## [DIRECTION]
No images are to be carried over; print all other material exactly as it stands. Format the lines as a JSON array of strings and drop empty lines.

## [RAW DATA]

------------------------------

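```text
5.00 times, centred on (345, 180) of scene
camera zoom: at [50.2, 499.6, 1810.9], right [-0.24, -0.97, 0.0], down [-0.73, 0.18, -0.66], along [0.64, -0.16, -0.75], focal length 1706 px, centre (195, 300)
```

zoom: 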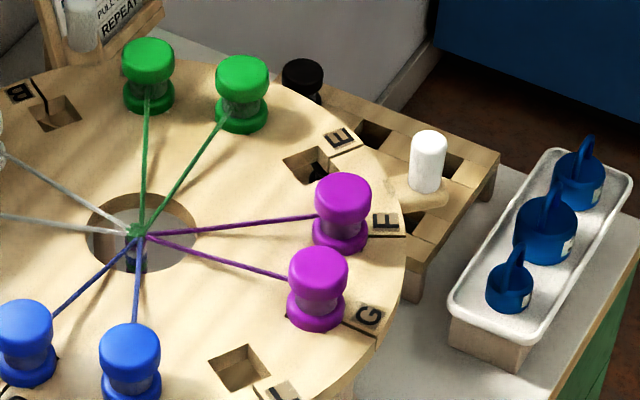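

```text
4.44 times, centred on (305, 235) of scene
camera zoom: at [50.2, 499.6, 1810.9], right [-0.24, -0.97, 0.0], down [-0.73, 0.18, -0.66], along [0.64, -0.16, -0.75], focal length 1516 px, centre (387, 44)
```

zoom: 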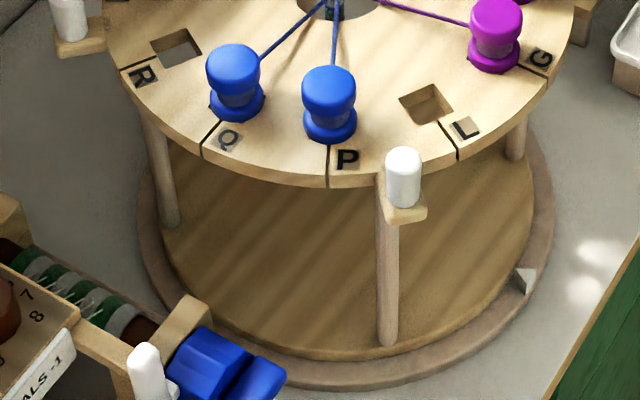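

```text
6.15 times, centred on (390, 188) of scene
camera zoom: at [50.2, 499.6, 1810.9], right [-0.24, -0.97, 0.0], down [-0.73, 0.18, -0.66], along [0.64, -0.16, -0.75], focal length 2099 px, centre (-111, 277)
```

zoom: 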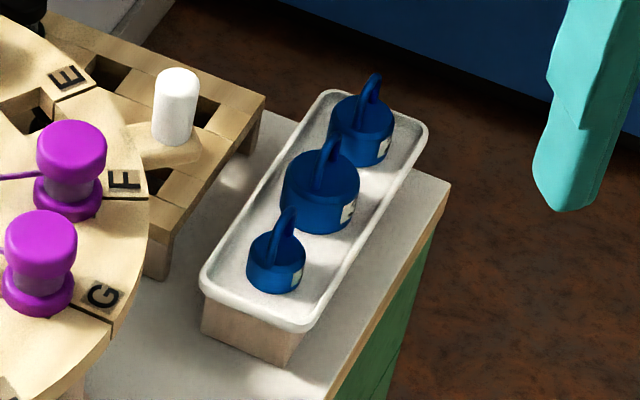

------------------------------

## [TASK OUTPUT]
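[
  "```text",
  "5.00 times, centred on (345, 180) of scene",
  "camera zoom: at [50.2, 499.6, 1810.9], right [-0.24, -0.97, 0.0], down [-0.73, 0.18, -0.66], along [0.64, -0.16, -0.75], focal length 1706 px, centre (195, 300)",
  "```",
  "zoom: ",
  "```text",
  "4.44 times, centred on (305, 235) of scene",
  "camera zoom: at [50.2, 499.6, 1810.9], right [-0.24, -0.97, 0.0], down [-0.73, 0.18, -0.66], along [0.64, -0.16, -0.75], focal length 1516 px, centre (387, 44)",
  "```",
  "zoom: ",
  "```text",
  "6.15 times, centred on (390, 188) of scene",
  "camera zoom: at [50.2, 499.6, 1810.9], right [-0.24, -0.97, 0.0], down [-0.73, 0.18, -0.66], along [0.64, -0.16, -0.75], focal length 2099 px, centre (-111, 277)",
  "```",
  "zoom: "
]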